Implementation overview
Analyze traffic trends in Analytics and Search Console
Traffic data doesn't lie, but it misleads constantly if you look at it in isolation.
The monthly traffic review isn't about celebrating wins or stressing about drops. It's about spotting patterns early enough to do something before they get worse.
In Google Search Console, go to Performance. Set the date range to the last 3 months and compare it to the 3 months before that. You want a trend, not a snapshot. One bad week is noise. A consistent direction over 12 weeks is something worth acting on.
Start with impressions. If impressions are rising but clicks aren't following, your pages are appearing in search but not getting clicked. That's a meta description or title problem, not a ranking problem. Fix the copy first.
If both impressions and clicks are dropping on a specific page, something shifted. Your ranking slipped, a competitor jumped above you, or the search intent changed and your page no longer matches what people want. Go to the Pages tab, click into that page, and check which queries are declining.
Check your analytics for channel trends. In PostHog or Google Analytics, look at traffic by source. Which channels are growing? A drop in organic offset by direct or referral traffic means your brand is growing even if SEO is flat. A drop across all channels is usually technical.
Run this as a 3-month loop. Month one: establish your baseline — total clicks, impressions, average position. Month two: compare and flag pages that dropped more than 20% in clicks. Those are your priority fixes. Month three: check if the pages you updated recovered.
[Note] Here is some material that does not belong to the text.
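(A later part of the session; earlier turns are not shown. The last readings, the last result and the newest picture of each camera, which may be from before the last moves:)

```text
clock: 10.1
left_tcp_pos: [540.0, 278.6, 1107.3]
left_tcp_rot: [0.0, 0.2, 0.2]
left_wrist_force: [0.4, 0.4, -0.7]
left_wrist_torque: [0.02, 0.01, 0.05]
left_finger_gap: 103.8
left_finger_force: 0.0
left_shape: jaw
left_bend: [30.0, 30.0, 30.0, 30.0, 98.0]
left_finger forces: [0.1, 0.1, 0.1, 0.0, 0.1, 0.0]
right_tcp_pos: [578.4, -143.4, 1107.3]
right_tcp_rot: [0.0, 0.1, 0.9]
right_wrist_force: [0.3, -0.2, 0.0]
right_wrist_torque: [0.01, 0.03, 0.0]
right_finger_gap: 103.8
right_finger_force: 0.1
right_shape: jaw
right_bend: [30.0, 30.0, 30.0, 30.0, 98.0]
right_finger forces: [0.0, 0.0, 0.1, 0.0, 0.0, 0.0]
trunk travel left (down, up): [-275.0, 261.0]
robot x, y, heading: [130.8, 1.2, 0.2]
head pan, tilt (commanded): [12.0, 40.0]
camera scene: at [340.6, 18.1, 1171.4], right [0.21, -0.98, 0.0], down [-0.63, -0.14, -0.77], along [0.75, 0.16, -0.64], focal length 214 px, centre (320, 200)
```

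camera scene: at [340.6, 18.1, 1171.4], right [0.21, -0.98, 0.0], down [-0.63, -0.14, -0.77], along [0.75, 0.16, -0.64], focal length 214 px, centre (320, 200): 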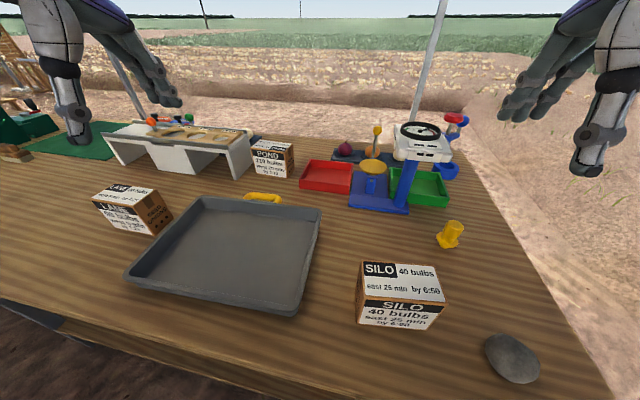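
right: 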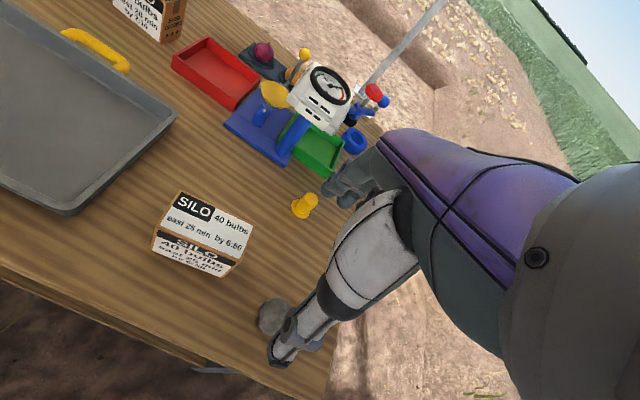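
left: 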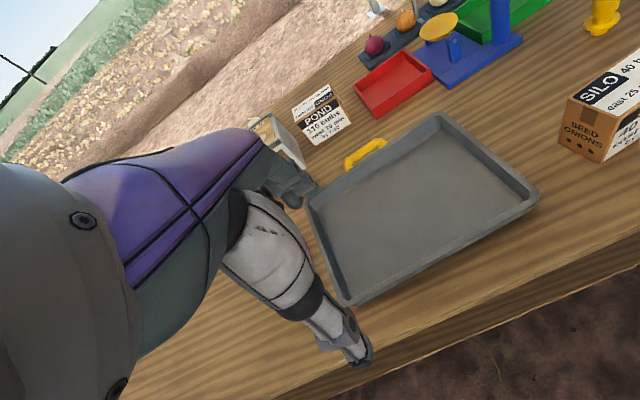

Did new pages start gaining impressions?
This rhythm keeps you from reacting in a panic to every Google update and helps you tell actual problems apart from temporary fluctuations.
A spike in impressions with no clicks usually means you started ranking for a keyword that doesn't match your page — either update the page to target it properly, or ignore it if it's irrelevant. A page dropping 5-10 positions over two months is almost always being outranked by a competitor who published a better version. Pull up their page, see what they cover that you don't, and update. A sudden across-the-board traffic drop in a single week is usually technical: pages accidentally set to noindex, a sitemap issue, or a redirect problem. Check the Coverage report in GSC right away.
How to do it on Webflow?
- Analytics tool: Search for Traffic Acquisition (Channels on Posthog) and anlyze your best page views
- In Google Search Console, analyze Performance Reports and look for changes in impressions and clicks.